Everywhere you turn at COP21 there are exciting stories – stories of unprecedented financing partnerships to ramp up renewable energy technologies; stories of global knowledge exchanges on successful strategies for adapting to climate impacts; stories of cities leading breakthrough initiatives in energy efficiency; and more.
Behind the scenes, though, in rooms open only to official country delegates, there are negotiations (now at the ministerial level) on a draft text of the Paris Outcome that still has many issues, even at this late date. The results will impact every single person on the planet, and it could be a very sad story. In fact, according to Stuart Scott, host of Climate Matters, a video series covering COP21, “[i]f you’re paying attention to what’s going on here, you can’t talk about the negotiations as an honest effort.”
Scott’s guests today offered a piece of that sad story already unfolding- the one of vulnerable individuals, communities and nations suffering heartbreaking impacts of climate change right now all around the world. His focus was the Pacific Islands.

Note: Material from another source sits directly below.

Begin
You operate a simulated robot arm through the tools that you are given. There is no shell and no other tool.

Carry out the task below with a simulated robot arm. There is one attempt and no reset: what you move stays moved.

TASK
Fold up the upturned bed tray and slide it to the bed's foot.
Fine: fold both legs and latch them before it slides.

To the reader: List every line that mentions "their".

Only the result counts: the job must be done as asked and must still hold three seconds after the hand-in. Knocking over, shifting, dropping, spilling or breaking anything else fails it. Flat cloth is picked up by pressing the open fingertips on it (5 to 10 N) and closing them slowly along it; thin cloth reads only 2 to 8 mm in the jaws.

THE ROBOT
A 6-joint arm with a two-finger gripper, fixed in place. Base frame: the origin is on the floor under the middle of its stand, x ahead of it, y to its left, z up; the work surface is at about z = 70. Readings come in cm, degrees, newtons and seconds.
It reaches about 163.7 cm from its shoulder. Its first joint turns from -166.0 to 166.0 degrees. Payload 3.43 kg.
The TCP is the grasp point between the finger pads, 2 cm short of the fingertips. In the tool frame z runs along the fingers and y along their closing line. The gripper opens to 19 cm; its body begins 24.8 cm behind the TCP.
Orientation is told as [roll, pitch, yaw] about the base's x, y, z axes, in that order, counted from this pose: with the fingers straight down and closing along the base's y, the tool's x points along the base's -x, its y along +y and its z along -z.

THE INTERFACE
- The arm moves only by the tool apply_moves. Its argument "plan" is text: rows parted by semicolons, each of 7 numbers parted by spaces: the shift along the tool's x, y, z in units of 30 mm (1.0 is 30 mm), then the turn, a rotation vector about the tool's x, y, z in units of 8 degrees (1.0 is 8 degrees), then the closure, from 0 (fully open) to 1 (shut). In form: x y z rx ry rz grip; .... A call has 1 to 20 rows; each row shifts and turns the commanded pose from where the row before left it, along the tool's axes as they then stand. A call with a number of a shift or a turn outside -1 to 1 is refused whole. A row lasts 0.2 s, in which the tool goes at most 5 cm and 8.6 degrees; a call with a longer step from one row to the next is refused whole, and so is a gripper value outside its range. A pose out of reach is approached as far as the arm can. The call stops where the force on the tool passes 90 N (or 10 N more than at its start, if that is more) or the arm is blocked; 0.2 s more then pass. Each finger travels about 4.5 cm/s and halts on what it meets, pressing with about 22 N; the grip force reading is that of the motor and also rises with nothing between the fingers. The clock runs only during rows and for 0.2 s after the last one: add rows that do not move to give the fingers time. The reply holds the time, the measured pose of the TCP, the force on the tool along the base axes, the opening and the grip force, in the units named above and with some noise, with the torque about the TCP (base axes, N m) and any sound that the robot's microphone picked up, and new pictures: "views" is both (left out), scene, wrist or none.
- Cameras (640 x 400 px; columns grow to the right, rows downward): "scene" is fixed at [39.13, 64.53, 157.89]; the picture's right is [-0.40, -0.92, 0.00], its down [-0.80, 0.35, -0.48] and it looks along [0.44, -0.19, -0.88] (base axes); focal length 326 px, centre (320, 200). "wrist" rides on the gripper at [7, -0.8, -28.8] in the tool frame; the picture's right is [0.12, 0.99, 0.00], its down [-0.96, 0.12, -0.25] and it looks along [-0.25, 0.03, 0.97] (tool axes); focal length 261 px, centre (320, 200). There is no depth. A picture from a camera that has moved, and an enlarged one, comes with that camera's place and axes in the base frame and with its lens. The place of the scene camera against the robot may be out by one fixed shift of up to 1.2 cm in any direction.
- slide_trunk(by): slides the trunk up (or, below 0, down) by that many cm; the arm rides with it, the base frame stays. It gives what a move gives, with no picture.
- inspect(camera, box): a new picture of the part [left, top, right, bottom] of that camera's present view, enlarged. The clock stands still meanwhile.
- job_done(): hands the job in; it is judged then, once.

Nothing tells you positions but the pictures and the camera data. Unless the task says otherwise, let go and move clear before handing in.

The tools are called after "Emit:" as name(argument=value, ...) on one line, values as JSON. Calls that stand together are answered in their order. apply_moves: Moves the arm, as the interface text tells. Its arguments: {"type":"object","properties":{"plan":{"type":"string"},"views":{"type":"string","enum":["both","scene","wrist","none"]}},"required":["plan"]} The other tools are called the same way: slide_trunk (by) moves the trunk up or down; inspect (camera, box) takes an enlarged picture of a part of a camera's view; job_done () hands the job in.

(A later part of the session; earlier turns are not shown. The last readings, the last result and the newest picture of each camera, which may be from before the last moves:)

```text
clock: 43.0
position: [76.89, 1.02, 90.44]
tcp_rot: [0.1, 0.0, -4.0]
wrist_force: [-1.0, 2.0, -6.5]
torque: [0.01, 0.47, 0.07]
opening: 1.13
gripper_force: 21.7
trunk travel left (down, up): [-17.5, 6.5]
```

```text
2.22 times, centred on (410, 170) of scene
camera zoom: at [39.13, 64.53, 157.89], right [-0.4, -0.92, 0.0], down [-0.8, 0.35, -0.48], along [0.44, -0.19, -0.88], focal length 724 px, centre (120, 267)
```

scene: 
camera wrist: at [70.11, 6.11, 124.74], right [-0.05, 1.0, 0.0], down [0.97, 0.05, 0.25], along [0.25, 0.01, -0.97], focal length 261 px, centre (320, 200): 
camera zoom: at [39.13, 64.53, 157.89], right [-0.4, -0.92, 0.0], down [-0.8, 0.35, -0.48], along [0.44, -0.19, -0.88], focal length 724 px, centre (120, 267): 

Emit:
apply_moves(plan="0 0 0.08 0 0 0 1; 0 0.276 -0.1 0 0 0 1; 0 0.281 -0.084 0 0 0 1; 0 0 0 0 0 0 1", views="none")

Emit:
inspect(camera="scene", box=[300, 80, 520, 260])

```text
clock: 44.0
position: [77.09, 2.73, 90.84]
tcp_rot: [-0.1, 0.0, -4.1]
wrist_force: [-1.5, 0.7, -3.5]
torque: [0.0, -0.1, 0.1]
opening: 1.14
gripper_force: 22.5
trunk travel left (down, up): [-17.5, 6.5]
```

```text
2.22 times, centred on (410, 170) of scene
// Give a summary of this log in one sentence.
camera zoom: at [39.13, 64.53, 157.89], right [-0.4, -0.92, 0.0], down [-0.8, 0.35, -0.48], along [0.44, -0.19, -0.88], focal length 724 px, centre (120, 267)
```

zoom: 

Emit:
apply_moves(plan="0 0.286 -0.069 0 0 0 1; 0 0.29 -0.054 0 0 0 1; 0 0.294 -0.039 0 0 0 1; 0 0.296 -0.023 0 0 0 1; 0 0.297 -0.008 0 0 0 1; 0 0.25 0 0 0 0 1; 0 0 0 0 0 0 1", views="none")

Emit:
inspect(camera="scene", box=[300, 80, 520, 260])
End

To the backdrop of powerful images, Tinaai Teaua of Kiribati and Maina Talia of Tuvalu both spoke of the physical and emotional losses they’ve experienced and witnessed in the face of king tides, cyclones and water shortages. Teaua described how the king tides wipe out homes, how coastal erosion is destroying the tree fruit crops on which her people depend, and how people are scared. They don’t want to leave home. “Without our land, we are nothing. Our land is our identity.”
Talia’s home of Tuvalu is a group of 8 islands with no land at more than 2 meters above sea level. Climate change is forcing many to relocate; nearly 5,000 have already moved to New Zealand. He echoed Teaua’s words.
Another guest, Maria Tiimon Chi-Fang of the NGO Pacific Calling Partnership articulated the climate justice reality permeating the room: “It is not just about moving people to a safer place. It is very unjust for developed countries to keep doing what is so wrong, to keep jeopardizing the lives of our people.”
“The youth look into my eyes, saying ‘Why must we move?’ This is where we were born. Our ancestors are buried here.”
The message Kiribati’s Teaua has been taking to the delegates is clear: “You are not immune, no matter where you live. If you save me and my future, you save the world.”